___ Text segment ___

Photocatalytic water decomposition for hydrogen production offers a sustainable solution for obtaining clean energy, thereby addressing the current energy shortage and mitigating environmental pollution. Takata et al. discovered that selecting an appropriate cocatalyst to facilitate charge carrier separation between crystal planes in SrTiO₃: Al results in an almost 100% apparent quantum efficiency (AEQ) for water decomposition under UV irradiation.^1,2 However, since sunlight contains a significant amount of visible light,^3–5 it becomes imperative to explore visible light-responsive catalysts for water decomposition and hydrogen production. Although semiconductor photocatalysts like titanium dioxide and g-C₃N₄ have displayed high efficiency in photocatalytic hydrogen production,^6–8 their limited ability to absorb visible light poses a significant challenge for practical applications.

Covalent organic frameworks (COFs) are highly crystalline and stable porous polymers composed of light elements such as B, C, and N. They were first reported by the research group of Yaghi in 2005.⁹ COFs exhibit various bonding modes, including boroxanes, borates, carbon–nitrogen double bonds (such as amide, hydrazone, and hydrazide), and carbon–carbon double bonds. The carbon–nitrogen double bonds are primarily formed through acid-catalyzed dehydration of aldehydes and amines, and they are known for their high stability, making them the most commonly reported bonding mode in COFs. Due to their high stability, permanent porosity, high specific surface area, large pore size and high carrier mobility, COFs have shown great application prospects in various applications, such as gas storage and separation,^10–12 energy storage,^13,14 catalysis,^15–18 sensing,^19–22etc. COFs also demonstrate great potential in photocatalytic hydrogen evolution due to their high carrier mobility and low electron–hole recombination rate. Additionally, the tunable photo-response and band gap,²³ achieved through the flexible selection of building blocks, make COFs attractive as alternative materials for semiconductor photocatalysts.²⁴ For instance, Lotsch et al. utilized a hydrazone-linked triazine COF as a catalyst for hydrogen gas production, achieving a photocatalytic hydrogen evolution (PHE) rate of up to 1970 μmol h⁻¹ g⁻¹.¹⁵ By constructing a COF@g-C₃N₄ heterojunction, Dong et al.²⁵ efficiently produced hydrogen at a PHE rate of 1153 μmol h⁻¹ g⁻¹, surpassing the performance of pure COF monomers.²⁶ Furthermore, the fine adjustment of monomer structures can significantly enhance the PHE activity of COFs.^27–30 Introducing substituents into the COF backbone has been shown to significantly increase the PHE rate. For example, Lotsch et al.² found that the hydrogen evolution rate of COFs enhanced from 116.58 μmol h⁻¹ g⁻¹ to 698.68 μmol h⁻¹ g⁻¹ by the introduction of cyano groups into the ethylene skeleton. Li et al. implanted a dicyano group into BD-COF, resulting in a remarkably high PHE rate of the obtained CYANO-COF, 60 850 μmol h⁻¹ g⁻¹, which was 30 times larger than that of BD-COF (1975 μmol h⁻¹ g⁻¹).²⁸

In the past decade, scientists have investigated the factors affecting the photocatalytic performance of semiconductor materials,³¹ including the effect of the structure and number of linkers,³² heteroatom positions,³³ imine bond orientation,³⁴ carrier separation and complexation,³⁵ and crystal structure³⁶ on the photocatalytic performance of covalent organic frameworks (COFs). The substituents in the COF skeleton can effectively adjust the separation of photogenerated electron–hole pairs and their combination, and the substituent effect is recognized as an important factor affecting the catalytic activity of COFs. However, there are few studies on substituent property–activity relationships in the photocatalytic hydrogen evolution (PHE) reaction. In this work, TpPa-1 was used as a basic backbone, and a series of COFs were synthesized using p-phenylenediamine (Pa-1) monomers with substituents of different electronic effects (Scheme 1). The performance of these COFs in the PHE reaction was evaluated. The relationship between the COF structure and properties was evaluated by photocurrent (I–T), electrochemical impedance spectroscopy (EIS), X-ray photoelectron spectroscopy (XPS), transmission electron microscopy (TEM), contact angle test (CA) and photocatalytic hydrogen evolution rate measurement. By examining the effects of substituents on COF properties and catalytic performance, this work aims to provide a comprehensive understanding of the structure–property relationships in COFs and shed light on the mechanisms underlying the substituent-induced enhancements in catalytic activity.

___

▶ _Stated task_: Pick up the text segment at the point where it stops and go on.

___ Supplied information ___

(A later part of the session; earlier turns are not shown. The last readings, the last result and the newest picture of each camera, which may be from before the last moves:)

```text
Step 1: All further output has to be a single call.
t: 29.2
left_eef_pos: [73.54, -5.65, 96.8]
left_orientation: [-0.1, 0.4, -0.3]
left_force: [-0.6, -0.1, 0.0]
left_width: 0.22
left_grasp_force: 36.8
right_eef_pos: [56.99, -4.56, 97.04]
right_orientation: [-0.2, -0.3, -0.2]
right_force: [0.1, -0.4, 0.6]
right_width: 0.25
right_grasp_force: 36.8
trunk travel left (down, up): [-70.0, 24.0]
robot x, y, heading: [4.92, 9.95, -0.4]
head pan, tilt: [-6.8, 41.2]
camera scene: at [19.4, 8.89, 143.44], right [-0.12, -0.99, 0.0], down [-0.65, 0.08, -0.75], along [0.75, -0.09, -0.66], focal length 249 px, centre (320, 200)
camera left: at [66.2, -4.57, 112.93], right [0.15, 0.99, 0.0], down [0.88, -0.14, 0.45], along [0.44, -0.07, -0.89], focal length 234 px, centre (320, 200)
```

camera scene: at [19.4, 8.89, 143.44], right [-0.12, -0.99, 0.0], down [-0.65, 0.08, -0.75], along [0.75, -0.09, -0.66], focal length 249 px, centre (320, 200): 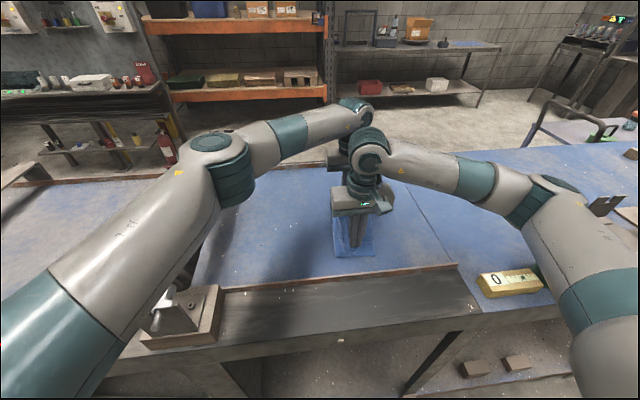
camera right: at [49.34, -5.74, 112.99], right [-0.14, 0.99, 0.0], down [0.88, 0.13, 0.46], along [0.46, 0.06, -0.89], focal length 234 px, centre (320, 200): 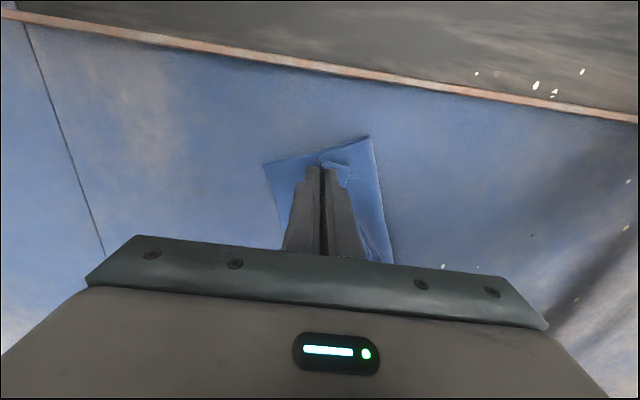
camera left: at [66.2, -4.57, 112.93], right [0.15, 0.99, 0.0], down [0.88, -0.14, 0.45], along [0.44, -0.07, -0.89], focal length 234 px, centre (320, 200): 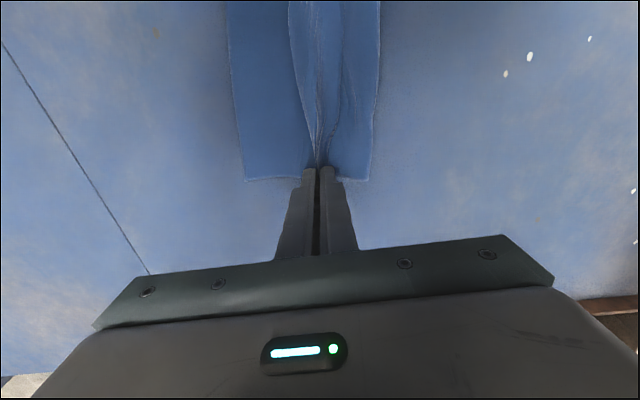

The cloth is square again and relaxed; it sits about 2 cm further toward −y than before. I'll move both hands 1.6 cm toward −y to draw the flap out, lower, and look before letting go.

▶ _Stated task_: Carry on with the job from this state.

___

▶ _The answer_:
Scheme 1 Bottom-up strategy for the synthesis of TpPa-1, TpPa-CN, TpPa-CN₂, TpPa-Cl₂, TpPa-CH₃, and TpPa-(CH₃)₂.

2. Results and discussion

Six kinds of COFs with the same skeleton were synthesized by a typical solvothermal method (Table S1†); among them, TpPa-CN₂ was prepared for the first time. The crystalline structure of these six COFs was confirmed through powder X-ray diffraction (PXRD) analysis, as depicted in Fig. 1a. The PXRD patterns exhibited prominent diffraction peaks at 2θ = 4.5–4.7° and 25.5°, corresponding to the reflection from the (110) and (001) crystal planes, respectively. To elucidate the structure of these COFs and calculate the unit cell parameter, two possible two-dimensional (2D) models with eclipsed (AA) and staggered stacking (AB) were built using the self-consistent-charge density functional tight-binding (SCC-DFTB) method. As shown in Fig. S1,† the experimental PXRD patterns of TpPa-1, TpPa-Cl₂, TpPa-CN, TpPa-(CH₃)₂ and TpPa-CH₃ matched well with the simulated patterns obtained using the eclipsed stacking model and are in good agreement with the PXRD data reported in the literature for AA-stacked TpPa-1. In addition, the experimental PXRD patterns of TpPa-CN₂ matched well with the simulated patterns obtained using the staggered stacking model (Fig. 1a and S1†).

Fig. 1 (a) The powder X-ray diffraction, (b) nitrogen adsorption/desorption isotherms of the six COFs and (c) pore size distributions measured at 77 K for TpPa COFs.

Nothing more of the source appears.